▼

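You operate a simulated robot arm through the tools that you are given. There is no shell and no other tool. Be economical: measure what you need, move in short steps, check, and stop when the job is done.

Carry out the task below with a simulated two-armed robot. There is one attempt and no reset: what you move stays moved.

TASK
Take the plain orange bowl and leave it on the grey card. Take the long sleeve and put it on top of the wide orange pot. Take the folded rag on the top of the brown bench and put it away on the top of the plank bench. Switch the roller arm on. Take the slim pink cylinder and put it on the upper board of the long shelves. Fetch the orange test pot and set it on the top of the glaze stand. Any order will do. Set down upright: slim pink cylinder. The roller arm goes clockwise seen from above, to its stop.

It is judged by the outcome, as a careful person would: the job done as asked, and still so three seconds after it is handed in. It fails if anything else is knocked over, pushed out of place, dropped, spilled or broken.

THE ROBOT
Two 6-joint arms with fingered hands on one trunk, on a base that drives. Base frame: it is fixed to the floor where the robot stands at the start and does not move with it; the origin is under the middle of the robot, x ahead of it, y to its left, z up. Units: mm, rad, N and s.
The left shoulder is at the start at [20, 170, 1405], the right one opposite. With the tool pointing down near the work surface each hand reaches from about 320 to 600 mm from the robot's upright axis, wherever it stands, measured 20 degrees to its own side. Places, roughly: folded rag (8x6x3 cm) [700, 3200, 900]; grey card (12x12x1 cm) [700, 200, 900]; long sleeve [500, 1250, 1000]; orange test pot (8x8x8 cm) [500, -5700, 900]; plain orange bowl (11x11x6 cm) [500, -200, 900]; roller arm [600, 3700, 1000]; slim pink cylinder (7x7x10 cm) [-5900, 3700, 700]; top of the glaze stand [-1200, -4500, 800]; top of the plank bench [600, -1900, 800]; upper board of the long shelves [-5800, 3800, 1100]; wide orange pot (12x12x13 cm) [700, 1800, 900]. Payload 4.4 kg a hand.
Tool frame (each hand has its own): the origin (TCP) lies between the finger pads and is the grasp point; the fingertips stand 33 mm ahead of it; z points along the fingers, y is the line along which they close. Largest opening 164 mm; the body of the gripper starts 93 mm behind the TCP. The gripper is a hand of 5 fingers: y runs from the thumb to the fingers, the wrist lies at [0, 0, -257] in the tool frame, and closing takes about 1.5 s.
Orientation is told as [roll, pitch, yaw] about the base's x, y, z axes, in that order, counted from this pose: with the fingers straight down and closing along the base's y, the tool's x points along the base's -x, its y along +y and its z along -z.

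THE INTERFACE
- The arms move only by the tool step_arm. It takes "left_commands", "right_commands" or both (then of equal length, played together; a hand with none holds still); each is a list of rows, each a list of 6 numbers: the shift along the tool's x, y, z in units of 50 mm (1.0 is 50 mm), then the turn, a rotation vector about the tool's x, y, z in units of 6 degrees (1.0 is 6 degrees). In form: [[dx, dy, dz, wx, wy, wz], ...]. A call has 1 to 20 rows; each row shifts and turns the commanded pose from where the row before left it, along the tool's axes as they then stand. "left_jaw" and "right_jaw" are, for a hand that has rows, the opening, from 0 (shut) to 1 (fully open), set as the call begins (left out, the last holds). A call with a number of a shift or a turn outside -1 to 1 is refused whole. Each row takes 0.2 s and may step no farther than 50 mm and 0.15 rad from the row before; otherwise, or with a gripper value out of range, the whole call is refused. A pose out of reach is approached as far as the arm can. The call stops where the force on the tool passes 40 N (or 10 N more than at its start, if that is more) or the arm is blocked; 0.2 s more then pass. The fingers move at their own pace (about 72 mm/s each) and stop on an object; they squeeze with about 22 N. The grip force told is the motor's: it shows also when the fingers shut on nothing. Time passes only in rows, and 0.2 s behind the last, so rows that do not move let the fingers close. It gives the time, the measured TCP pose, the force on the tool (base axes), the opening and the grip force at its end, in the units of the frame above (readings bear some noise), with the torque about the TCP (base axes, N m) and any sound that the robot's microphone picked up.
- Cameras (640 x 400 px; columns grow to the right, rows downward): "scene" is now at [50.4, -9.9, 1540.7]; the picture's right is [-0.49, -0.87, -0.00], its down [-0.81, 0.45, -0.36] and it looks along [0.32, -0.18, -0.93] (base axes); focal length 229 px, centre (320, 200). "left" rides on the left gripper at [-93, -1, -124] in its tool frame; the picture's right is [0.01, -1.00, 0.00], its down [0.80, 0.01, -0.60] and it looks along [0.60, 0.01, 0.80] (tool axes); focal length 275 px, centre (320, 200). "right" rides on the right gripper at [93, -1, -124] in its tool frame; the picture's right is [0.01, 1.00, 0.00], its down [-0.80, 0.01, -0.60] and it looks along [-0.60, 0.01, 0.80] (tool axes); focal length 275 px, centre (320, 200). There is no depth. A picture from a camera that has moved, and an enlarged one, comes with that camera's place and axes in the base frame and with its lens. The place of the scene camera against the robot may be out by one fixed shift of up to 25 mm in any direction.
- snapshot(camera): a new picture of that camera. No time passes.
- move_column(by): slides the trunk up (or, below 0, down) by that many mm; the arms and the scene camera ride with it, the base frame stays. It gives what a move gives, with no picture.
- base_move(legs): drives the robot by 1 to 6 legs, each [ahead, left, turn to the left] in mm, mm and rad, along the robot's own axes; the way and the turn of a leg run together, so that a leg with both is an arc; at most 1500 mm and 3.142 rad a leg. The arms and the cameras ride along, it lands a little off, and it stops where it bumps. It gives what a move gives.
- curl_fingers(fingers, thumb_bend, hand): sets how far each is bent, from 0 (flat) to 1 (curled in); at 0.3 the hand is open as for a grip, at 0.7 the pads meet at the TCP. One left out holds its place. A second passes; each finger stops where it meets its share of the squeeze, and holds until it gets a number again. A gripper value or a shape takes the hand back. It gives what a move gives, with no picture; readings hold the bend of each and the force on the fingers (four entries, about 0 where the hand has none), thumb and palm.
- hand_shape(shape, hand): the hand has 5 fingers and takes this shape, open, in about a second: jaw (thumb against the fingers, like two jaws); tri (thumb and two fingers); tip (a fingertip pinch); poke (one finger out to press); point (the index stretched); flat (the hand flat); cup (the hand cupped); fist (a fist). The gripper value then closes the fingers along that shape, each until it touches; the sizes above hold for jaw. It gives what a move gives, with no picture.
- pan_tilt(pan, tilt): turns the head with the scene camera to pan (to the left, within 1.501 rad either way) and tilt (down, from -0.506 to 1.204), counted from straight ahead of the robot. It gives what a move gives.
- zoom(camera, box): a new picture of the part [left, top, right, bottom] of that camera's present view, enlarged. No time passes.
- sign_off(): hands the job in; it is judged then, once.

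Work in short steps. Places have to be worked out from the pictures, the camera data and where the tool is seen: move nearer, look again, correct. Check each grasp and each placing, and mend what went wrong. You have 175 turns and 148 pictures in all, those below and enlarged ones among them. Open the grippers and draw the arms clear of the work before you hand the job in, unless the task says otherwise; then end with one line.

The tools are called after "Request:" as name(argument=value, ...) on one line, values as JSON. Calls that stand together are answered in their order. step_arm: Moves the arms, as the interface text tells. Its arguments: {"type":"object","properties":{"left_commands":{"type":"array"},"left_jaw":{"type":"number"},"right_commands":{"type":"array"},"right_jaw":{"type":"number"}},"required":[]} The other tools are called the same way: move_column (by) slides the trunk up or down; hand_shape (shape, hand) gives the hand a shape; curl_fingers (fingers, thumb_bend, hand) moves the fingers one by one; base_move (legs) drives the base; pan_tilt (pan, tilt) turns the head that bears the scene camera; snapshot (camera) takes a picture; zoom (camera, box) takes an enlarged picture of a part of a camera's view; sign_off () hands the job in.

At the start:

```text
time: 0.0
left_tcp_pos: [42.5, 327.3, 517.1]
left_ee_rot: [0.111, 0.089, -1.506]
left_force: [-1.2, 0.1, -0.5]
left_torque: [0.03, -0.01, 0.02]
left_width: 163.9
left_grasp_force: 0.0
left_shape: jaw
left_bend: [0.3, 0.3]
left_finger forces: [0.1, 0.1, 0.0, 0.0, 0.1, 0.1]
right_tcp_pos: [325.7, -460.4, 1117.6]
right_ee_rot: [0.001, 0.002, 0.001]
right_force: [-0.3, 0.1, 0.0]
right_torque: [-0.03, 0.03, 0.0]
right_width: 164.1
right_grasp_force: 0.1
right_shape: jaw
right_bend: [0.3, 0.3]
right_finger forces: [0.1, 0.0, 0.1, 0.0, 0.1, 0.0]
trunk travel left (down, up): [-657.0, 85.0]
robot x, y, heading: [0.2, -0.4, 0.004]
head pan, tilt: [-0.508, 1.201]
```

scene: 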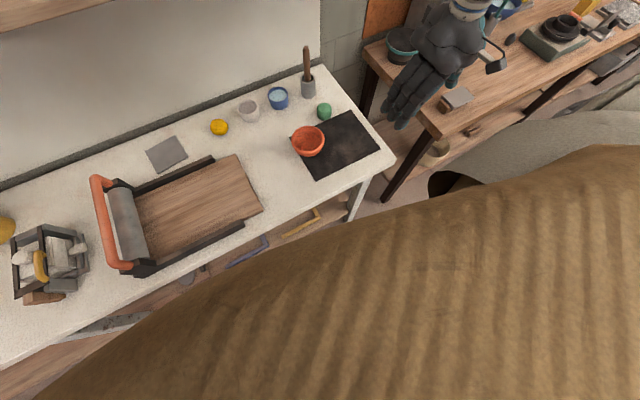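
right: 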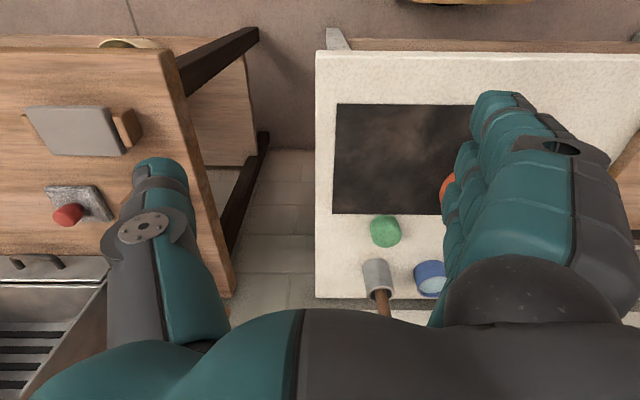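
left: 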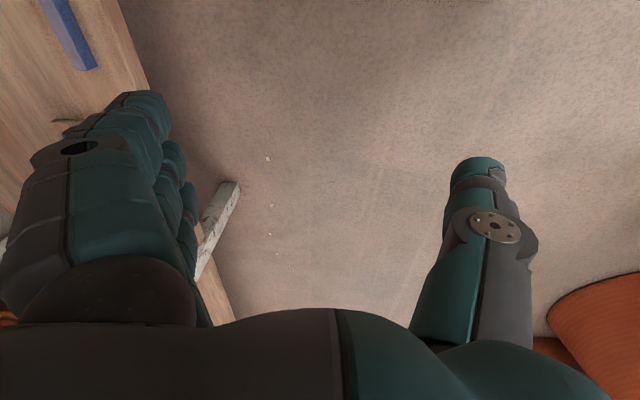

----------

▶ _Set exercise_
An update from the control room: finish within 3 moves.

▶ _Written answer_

▲

▶ _Set exercise_
Look for lines containing the string "judged" and copy them all.

▶ _Written answer_
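It is judged by the outcome, as a careful person would: the job done as asked, and still so three seconds after it is handed in. It fails if anything else is knocked over, pushed out of place, dropped, spilled or broken.
- sign_off(): hands the job in; it is judged then, once.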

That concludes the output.